Background: Preexisting chronic autoimmune thyroiditis is the only known risk factor for thyroid lymphomas, a rare variant of thyroid cancer. Here, we describe a male patient with previously undiagnosed Hashimotos thyroiditis who presented with severe airway compromise due to a thyroid lymphoma.

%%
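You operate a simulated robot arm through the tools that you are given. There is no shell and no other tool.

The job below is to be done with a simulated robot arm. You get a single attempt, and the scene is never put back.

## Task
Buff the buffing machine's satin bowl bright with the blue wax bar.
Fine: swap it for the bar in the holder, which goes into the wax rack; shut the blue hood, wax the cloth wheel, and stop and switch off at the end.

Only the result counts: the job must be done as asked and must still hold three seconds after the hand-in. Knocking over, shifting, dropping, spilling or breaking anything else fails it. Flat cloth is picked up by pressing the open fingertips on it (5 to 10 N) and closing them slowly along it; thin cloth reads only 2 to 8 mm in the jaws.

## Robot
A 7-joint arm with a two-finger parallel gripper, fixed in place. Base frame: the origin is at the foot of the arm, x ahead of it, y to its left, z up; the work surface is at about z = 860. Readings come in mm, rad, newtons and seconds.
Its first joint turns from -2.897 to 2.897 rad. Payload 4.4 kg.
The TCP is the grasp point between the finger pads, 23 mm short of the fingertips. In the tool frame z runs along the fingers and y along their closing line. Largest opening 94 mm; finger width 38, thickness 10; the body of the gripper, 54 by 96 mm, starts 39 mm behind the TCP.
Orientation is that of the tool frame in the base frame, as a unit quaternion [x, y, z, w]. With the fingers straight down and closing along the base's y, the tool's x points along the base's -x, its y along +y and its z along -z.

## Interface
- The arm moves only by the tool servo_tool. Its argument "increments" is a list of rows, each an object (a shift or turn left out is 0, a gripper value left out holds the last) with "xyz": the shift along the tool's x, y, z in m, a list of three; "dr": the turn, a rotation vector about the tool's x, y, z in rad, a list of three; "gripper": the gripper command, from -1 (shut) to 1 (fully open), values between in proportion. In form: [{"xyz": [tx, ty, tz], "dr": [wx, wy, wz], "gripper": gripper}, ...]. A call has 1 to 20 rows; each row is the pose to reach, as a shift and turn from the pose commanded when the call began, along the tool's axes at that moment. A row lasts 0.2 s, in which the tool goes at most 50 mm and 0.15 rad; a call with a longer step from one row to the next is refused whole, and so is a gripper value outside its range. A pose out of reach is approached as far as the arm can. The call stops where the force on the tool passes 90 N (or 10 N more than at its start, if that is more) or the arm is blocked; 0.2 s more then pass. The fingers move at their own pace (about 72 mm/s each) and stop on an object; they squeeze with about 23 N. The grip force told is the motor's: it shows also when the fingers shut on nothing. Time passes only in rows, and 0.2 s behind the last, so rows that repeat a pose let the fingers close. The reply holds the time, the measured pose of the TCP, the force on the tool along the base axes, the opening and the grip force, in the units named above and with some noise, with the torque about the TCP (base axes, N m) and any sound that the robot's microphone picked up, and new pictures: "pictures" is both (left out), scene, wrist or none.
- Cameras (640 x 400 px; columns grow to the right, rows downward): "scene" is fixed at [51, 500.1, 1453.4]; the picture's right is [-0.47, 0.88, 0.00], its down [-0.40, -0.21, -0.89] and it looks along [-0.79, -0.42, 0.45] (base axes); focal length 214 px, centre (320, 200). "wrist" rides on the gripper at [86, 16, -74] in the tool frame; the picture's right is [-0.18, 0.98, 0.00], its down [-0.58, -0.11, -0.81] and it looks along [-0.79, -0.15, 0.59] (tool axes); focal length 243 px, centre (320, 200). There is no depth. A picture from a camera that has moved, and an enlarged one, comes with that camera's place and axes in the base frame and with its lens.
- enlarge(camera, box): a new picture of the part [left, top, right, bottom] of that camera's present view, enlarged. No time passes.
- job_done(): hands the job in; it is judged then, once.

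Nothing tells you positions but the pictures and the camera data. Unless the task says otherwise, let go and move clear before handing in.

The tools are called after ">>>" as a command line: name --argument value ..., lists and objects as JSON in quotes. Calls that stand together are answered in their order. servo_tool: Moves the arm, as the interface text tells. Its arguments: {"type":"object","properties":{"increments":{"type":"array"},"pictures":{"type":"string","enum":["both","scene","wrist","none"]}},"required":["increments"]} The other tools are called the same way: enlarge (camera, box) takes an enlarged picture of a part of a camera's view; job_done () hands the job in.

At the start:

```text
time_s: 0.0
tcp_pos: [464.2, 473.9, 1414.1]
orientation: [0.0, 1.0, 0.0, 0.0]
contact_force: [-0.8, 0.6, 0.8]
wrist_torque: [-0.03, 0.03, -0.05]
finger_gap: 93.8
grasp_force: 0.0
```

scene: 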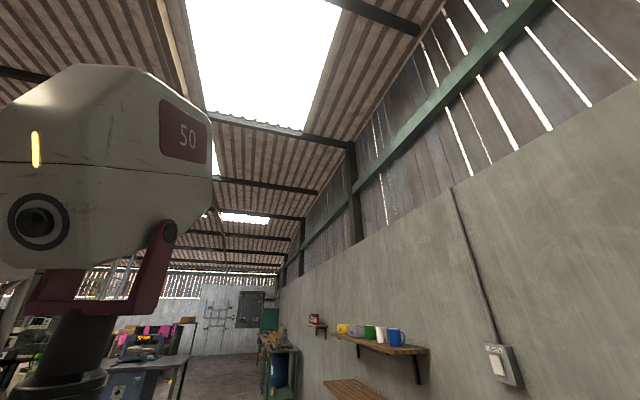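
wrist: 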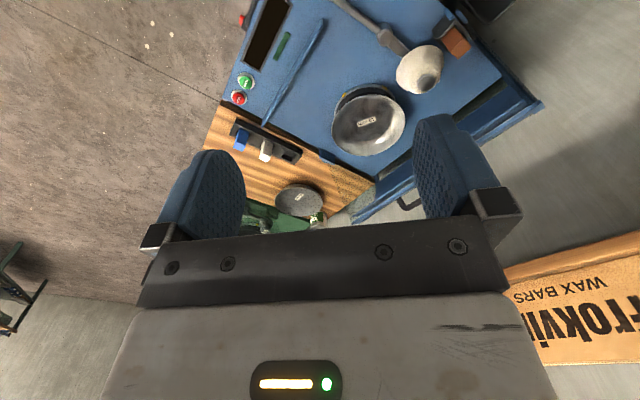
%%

Case report: 60 y/o, former smoker, presented with 2 month neck fullness and dyspnea that awakened him throughout the night due to malpositioning of his neck. He had no other symptoms. A neck and head CT demonstrated a thyroid goiter, with each thyroid lobe measuring 11.0 cm×4.0 cm with mass effect on the airway, hypopharynx, and esophagus. The patient was emergently intubated for airway protection. Thyroid studies were significant for subclinical hypothyroidism (TSH of 9.7 uIU/ml and fT4 of 0.85 ng/dl) with positive anti-tPO antibodies (2030 uIU/ml) consistent with Hashimotos thyroiditis. Thyroid ultrasound showed diffuse heterogeneous texture and biopsy showed plasmacytoid cells and lymphoplasmacytic infiltrate involving fibrous tissue. Flow cytometry confirmed a B- cell lymphoma with plasmacytic differentiation. The patient was started on chemoradiation.
Conclusions: Severe airway compromise may occur in up to 25% of patients with thyroid lymphoma. Given the dramatic clinical presentation of rapid growth and airway compromise, the clinical impulse is to treat surgically with a total thyroidectomy. However, the differential diagnosis of a rapidly growing goiter includes lymphoma, which can be quickly diagnosed with a core biopsy and flow cytometry. Such lymphomas respond quickly to the combination of chemotherapy (with steroid component) and local radiation, potentially obviating the need for tracheotomy.